現代思想12月号は、予想されたとおり「緊急特集 ジャック・デリダ」だった。
だが、この中で、十川幸司という人物が奇妙なことを書いている。読んでいてアタマにきた。
いわく

デリダこそが精神分析だったのである。

いったい、デリダが、いつ、同性愛者を「倒錯」と呼び、差別言説を弄したんだ。
いったい、デリダが、いつ、アルフレッド・アドラー(Alfled Adler)のような差別主義者/A級戦犯の仲間入りをしたんだ。

ふざけるのもいい加減にしろ、と言いたい。十川は「フーコー特集」でも、精神分析フーコーの方法に近いと主張していた(現代思想2003年12月臨時増刊)。しかし、その同じ文章で、国際精神分析協会は<現在でも>同性愛者の分析家志願を受け入れていないと──批判/糾弾するでもなく──書き、そしてアーネスト・ジョーンズの

同性愛は忌まわしい犯罪であり、同性愛者が分析家の一員になると協会の信頼が失われる

という差別発言を平然と引きながらだ。

なるほど、国際精神分析協会は、どうやらアメリカ軍と同じ「ポリシー」を持っているらしい。つまり国際精神分析協会も、米軍と同様に、「Don't Ask Don't Tell」ポリシーを掲げているということだ。
それとも、カトリックの司祭制度に「準拠」しているのだろうか。精神分析家は「異性愛者」でなければならない、司祭が「異性愛者」でなければならないことと同じように。なぜならば、司祭=精神分析家は、「経典」に則って、「自分たちが設定した罪/病」を「告白」させる「権力者」たらねばならないからだ。まさに「司牧者権力」ここに極まれりだ。
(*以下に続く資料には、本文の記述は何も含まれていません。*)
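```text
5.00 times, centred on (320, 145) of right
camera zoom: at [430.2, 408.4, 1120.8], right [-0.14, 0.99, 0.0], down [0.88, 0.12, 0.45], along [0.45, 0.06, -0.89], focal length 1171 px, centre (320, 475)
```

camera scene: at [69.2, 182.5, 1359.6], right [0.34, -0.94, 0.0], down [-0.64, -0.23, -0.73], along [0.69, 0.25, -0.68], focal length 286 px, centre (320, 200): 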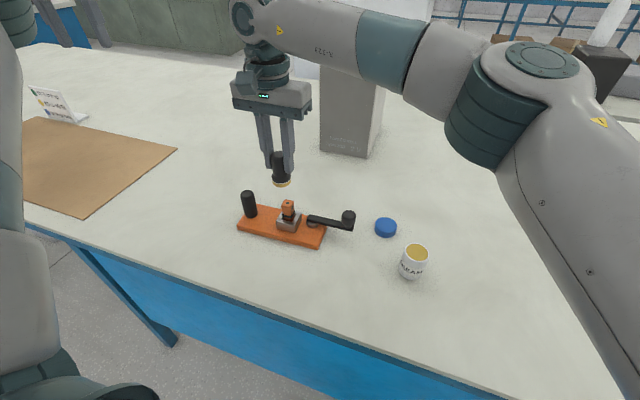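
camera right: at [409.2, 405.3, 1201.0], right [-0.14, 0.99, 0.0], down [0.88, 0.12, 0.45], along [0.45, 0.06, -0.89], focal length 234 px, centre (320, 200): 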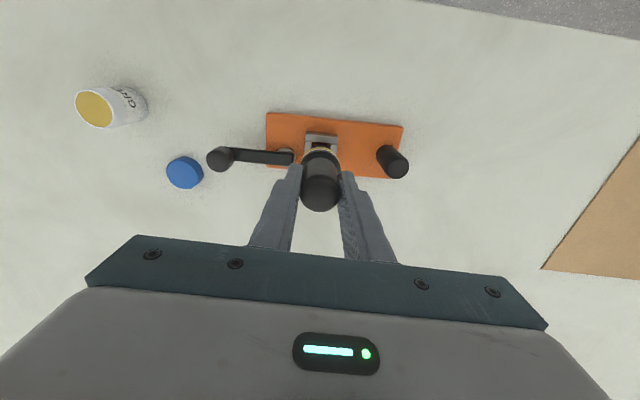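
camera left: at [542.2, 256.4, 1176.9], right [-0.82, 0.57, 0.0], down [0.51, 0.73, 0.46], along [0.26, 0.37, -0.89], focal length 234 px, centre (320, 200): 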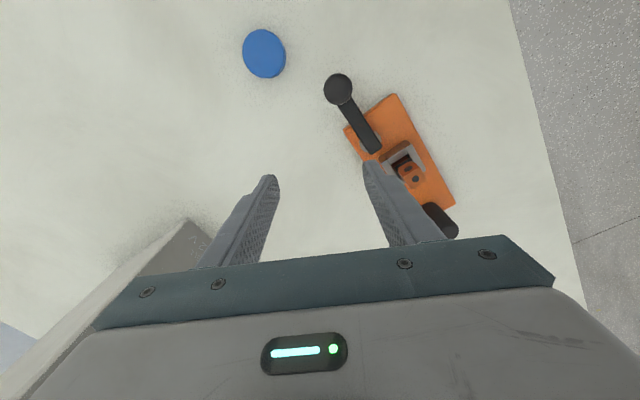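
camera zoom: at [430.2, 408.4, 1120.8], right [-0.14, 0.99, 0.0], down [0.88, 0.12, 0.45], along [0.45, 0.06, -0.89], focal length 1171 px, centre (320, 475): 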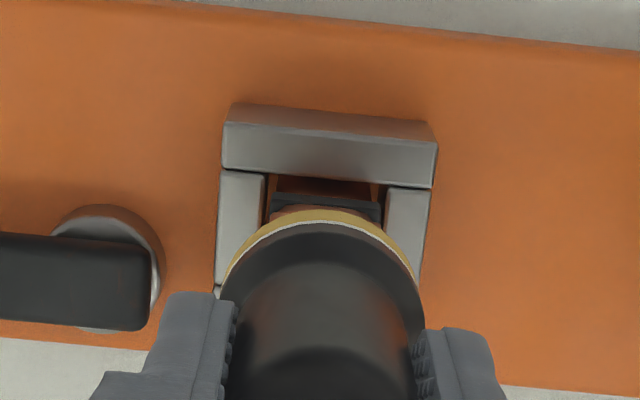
今どき、性的指向で、なれる職業/なれない職業がある、というのが驚きを通り越して呆れ果てる。もちろん、精神分析を「美化」する連中は、こういった「現実」を首肯しているんだよな?
ならば、それは、単なる「歴史修正主義者」どころではない。それは「ネオコン」どころではない。差別を「追認/首肯」するその姿勢は、いったいKKKやネオナチとどう違うんだ?


なぜ精神分析は、フーコーデリダや(ジジェクがやっているように)ドゥルーズと「同列」なんだ? 彼らが、いったい、いつ、「差別」を「首肯」したんだ?

21世紀の精神分析がやっているのは、他の思想家への体のよい「寄生」なのか?
「大精神分析共栄圏」でも目論んでいるのか?

青土社には、「イマーゴ」という雑誌があったはずだ。それは精神分析屋たちが「自分たちで病者を勝手に創りだし」、「その<患者>をネタにした」ものだ。精神分析屋たちはそっちに、いくらでも「差別言論」を書けばいい。